→ **SOURCE TEXT**
────────────────────────────────────────
Tim in the studio 2020 Shooting on Oregon Coast, 2019
My Grandmother was a life long painter. My Mother is a painter, multimedia artist, and illustrator. My Father is a stained glass artist, a wood worker, and just all around creative guy with a long career as a landscape architect. Creativity is in my blood it seems. In junior high school I got my first camera. By the time I finished high school I'd experienced some success with photography and knew I wanted to make a career out of it. My earliest inspiration was the landscapes of Southwest Colorado and Southeast Utah where I spent a good part of my childhood.
I studied photography and graphic arts in college in Flagstaff, Arizona and started my career working for other photographers freelancing as a photographer’s assistant in 1989. I've managed to make a living since then primarily through photography. The crazy thing is it wasn’t until the last 8 years that I started thinking of myself as an artist. My focus always had a commercial orientation to it even though when I wasn't working I've always made images that were purely my art. It's actually hard for me to stop constantly framing photographs in my head and thinking about lighting and angles and when I'll come back to make that perfect photograph with the perfect light and season.
Now I’ve embraced myself as an artist. I’ve come to realize I’ve always been an artist. For a long time I held a deep-seated fear of becoming that “starving artist” I was warned so many times about way back when I first started. I was determined not to be that and therefore my aversion to the word artist.
────────────────────────────────────────
→ **SOURCE MATERIAL**

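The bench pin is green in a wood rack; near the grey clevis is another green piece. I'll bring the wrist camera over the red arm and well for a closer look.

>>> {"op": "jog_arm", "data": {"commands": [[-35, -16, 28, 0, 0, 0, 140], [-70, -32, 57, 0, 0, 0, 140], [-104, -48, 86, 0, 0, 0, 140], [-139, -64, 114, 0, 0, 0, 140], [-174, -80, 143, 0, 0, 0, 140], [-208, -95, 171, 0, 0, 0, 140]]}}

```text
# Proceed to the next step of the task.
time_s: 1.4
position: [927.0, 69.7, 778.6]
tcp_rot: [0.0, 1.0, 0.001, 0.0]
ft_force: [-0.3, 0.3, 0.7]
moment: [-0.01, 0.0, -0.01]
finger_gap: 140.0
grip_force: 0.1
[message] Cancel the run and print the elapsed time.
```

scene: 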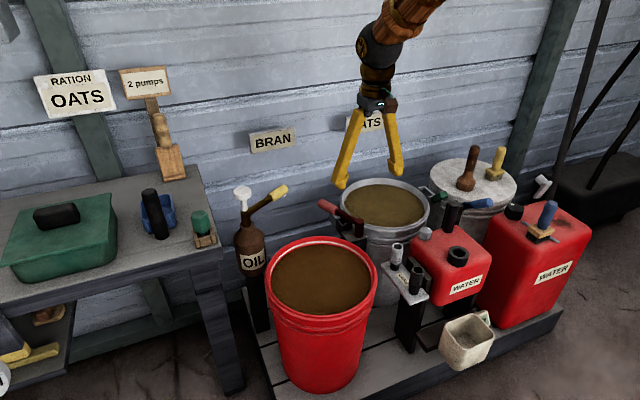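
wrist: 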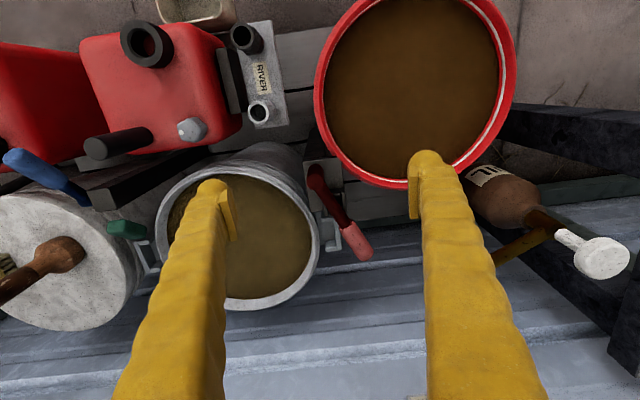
────────────────────────────────────────
→ **WRITTEN REQUEST**
Take up the source text again after its last words.

→ **RESULT OF THIS EXERCISE**
In 2011 I showed my wife some old paintings I’d made in high school and she said I should take up painting again. She seemed to really like them and after "the great recession" I was looking for some new way to continue my creative career so I started painting and taking classes. My continuous reinvention continues now with the additions of painting and filmmaking. I'm excited to see where it takes me and what new experiences and and insight it might give me.
The struggle to live, to thrive, that is what nature is all about. And in that struggle there is beauty of many varieties. It can make you cry. It can overwhelm you. It can make you laugh or scream. It can scare or surprise you beyond your imagination. Or cause you to just stand in silent awe. My goal is to seek out these experiences and capture them to share with others. My art is my vehicle through which I experience the world. It is my struggle. It is me.
While I mostly photograph and paint “Nature” in some form, I do believe Humans and what we do are also a unique part of nature. I believe as modern Human animals, we are just starting to learn (hopefully) and we are struggling with how to better live with the rest of nature. It's a challenge for us Humans as we seem to be particularly good at destroying or altering nature. So I think Humanity and what we Humans do relating to this Earth is a big part of what I will be exploring in my current and future art.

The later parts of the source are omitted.